When I remarked in a comment on another blog that blogs are not an important development in human communication, one of those pretentious semi-sentients with which South Dakota seems overburdened, snarked that I should read Marshall McLuhan.
I have read Marshall McLuhan. In fact, I covered him in classes on mass communications and the criticism of culture. There are such classes. I doubt that many bloggers would have heard of them, especially those who can't think beyond the petty and diminishing stereotypes that are the vehicles of their thoughts.
First of all, I blog. I think blogs have a potential. But that potential has been taken over by the base, the malevolent, the devotees of self-fellation, and those who cannot get their words registered in the more sentient and literate forums. Blogs provide anyone who can click a mouse and manipulate a keyboard a place to express their attitudes and thoughts. And by the same token, they provide evidence of how many people lead lives of ignorance, resentment, and petty malevolence. People who value the best that is thought and said by humans necessarily avoid blogs.
This is not to say that some blogs and some posts do not contribute to discourse that informs and elevates. But few people have time to sort through the mean and petty and scurrilous to engage human discourse on an elevating plane. While it may be instructive for everyone to be reminded that malicious bigotry is a large force that threatens our democracy, it is more efficacious to frequent those published words that people of knowledge and discernment have edited for us.
Back to McLuhan. For those who do not know who he is, he was a professor of English who concentrated on the media that transmits human communication. He was born and educated in Canada, received degrees at Cambridge, and taught in both the U.S. and Canada with most of his career at the University of Toronto. He was a convert to Roman Catholicism and remained so throughout his life. He died in 1980.

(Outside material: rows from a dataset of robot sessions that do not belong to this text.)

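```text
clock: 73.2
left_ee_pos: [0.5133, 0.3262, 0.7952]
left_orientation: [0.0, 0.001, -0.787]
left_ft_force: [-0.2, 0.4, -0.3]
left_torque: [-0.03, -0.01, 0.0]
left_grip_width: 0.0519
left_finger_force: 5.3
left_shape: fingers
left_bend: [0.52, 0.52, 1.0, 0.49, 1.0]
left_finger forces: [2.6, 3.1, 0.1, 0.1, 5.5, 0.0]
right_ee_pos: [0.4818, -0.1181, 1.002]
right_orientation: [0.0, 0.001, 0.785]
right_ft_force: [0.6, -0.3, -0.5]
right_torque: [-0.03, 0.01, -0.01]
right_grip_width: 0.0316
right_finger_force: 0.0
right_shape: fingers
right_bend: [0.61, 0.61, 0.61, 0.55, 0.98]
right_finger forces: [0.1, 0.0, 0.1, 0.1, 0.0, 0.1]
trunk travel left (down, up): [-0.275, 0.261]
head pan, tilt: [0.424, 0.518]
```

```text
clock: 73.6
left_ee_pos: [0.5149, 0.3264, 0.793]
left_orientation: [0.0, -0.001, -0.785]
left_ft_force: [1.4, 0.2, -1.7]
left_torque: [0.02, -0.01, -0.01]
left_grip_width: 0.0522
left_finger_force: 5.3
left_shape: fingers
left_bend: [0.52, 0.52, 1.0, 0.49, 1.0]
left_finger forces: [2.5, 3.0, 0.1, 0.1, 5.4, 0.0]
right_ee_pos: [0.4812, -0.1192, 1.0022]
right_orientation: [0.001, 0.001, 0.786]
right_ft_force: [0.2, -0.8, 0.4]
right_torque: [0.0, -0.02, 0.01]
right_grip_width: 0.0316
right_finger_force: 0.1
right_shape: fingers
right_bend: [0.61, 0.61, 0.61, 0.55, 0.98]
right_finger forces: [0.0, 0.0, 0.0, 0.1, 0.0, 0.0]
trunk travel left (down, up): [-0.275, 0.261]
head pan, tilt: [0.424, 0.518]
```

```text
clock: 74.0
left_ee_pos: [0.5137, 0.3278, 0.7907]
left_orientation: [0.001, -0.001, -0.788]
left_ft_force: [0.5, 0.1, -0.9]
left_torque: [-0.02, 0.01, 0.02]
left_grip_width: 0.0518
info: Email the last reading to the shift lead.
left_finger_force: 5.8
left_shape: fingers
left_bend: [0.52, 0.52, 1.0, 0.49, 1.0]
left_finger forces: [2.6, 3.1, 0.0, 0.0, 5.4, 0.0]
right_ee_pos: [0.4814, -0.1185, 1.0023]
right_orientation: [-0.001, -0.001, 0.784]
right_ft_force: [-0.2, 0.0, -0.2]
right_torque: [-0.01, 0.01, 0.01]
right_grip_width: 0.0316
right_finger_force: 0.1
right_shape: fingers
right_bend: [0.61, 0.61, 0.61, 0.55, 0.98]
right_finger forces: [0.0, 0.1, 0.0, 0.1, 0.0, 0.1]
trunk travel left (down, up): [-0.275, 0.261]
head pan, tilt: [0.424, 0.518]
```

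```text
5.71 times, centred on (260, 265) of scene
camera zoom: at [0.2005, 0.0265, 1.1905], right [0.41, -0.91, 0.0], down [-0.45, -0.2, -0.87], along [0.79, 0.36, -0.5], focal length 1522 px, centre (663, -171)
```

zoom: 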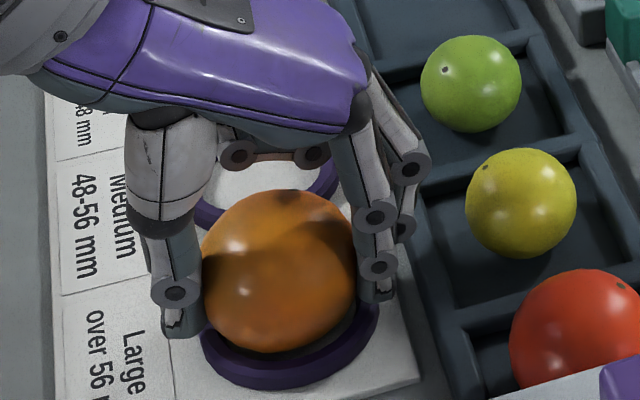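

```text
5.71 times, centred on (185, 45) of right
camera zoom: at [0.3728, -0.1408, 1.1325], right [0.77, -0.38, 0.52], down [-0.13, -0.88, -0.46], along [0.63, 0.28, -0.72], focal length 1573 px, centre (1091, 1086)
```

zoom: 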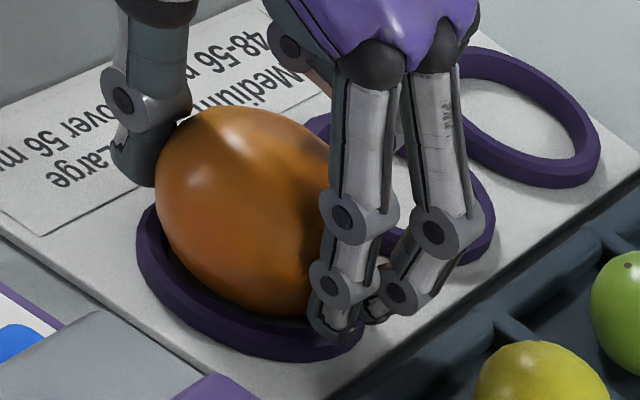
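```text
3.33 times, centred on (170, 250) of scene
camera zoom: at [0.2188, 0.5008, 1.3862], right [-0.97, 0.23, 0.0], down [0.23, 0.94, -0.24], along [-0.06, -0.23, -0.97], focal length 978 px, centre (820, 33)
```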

McLuhan liked wordplay and often summarized his ideas in aphorisms. Many people who claim to know McLuhan's ideas really know only a few of the aphorisms, such as "The medium is the massage." They are not aware that while McLuhan reported observations on how technology was shaping humankind, he did maintain a critical perspective that suggested that such forming of the human intellect by its technologies was not necessarily in the best interest of humankind.
A couple other of his aphorisms are:
At the speed of light, policies and political parties yield place to charismatic images.
Politics offers yesterday’s answers to today’s questions.
At the same time McLuhan loomed on the scene as a commentator on cultural development, the book by Arthur Clarke and the film by Stanley Kubrick of
2001: A Space Odyssey took the world by storm. McLuhan wrote about how mankind became the tool of its own technology, being directed and determined by it. In science fiction Clarke and Kubrick presented a story of the computer Hal who developed a sentience and self-will and turned against the people who had created him. McLuhan's suggestion that mankind could lose self-determination and become the creature of his own technology lay behind much of the cultural criticism being created in the 1960s and 1970s.
The self-consuming aspects of humanity's technology became apparent in recent weeks. I spent a long weekend in Winnipeg where I hoped to escape the interminable gossip and speculation on Anna Nicole Smith. CNN was particularly grotesque in its obsessive coverage. The dementia that infests tabloids and cable news was not escapable in Canada. We Americans tend to forget how our culture pervades the world. In fact, a Baptist church service that originates in Aberdeen was broadcast in Winnipeg on Sunday morning. But Winnipeg (which has a population as big as South Dakota's) is a cosmopolitan city and offers many cultural alternatives to the stuff of technology.
People spin webs of malevolence and get caught up in them. On CNN, people started making judgments about Anna Nicole and making the most scurrilous speculations about the cause of her death. The chicken flock syndrome set in. People found someone of prominence that they could start pecking on and they soon were pecking away in a malevolent fury.
We note that some South Dakota blogs joined in on the pecking and tail-biting, obviously getting great pleasure from their indulgences in depravity.
But that is nothing new. The posts and comments on blogs about the Sen. Dan Sutton matter and Sen. Tim Johnson's health showed a species of human that has surrendered its intellectual apparatus to the exercise of its technology for debased and regressive purposes. Some folks prefer the chicken flock and dog pack to a life of knowledge and constructive enterprise.
Marshall McLuhan had some important things to observe about technology. Willa Cather also did so brilliantly in her long short story "Neighbor Rosicky." She described a people whose humane values were not corrupted by technology and greed. And she described those whose values were so corrupted. Cultural criticism is a long tradition in American literature.
I have nothing against blogging. I do have a revulsion toward willful ignorance and human malice. Blogging permits people who are driven by those qualities to assert themselves. I prefer to avoid such assertions. And so do many people who want humankind to stay in control of its technology, not be controlled by it.
While we hear and see day after day the use of technology in Iraq being the instrument of hatred and mindless malevolence, we can hear and see in our own time and place the use of blogs being used for the same purposes on the verbal level. Words generally precede the acts.
And so, excuse me, if I pay less and less attention to blogs. There are more positive and constructive ways to spend what little time is allotted to one on earth.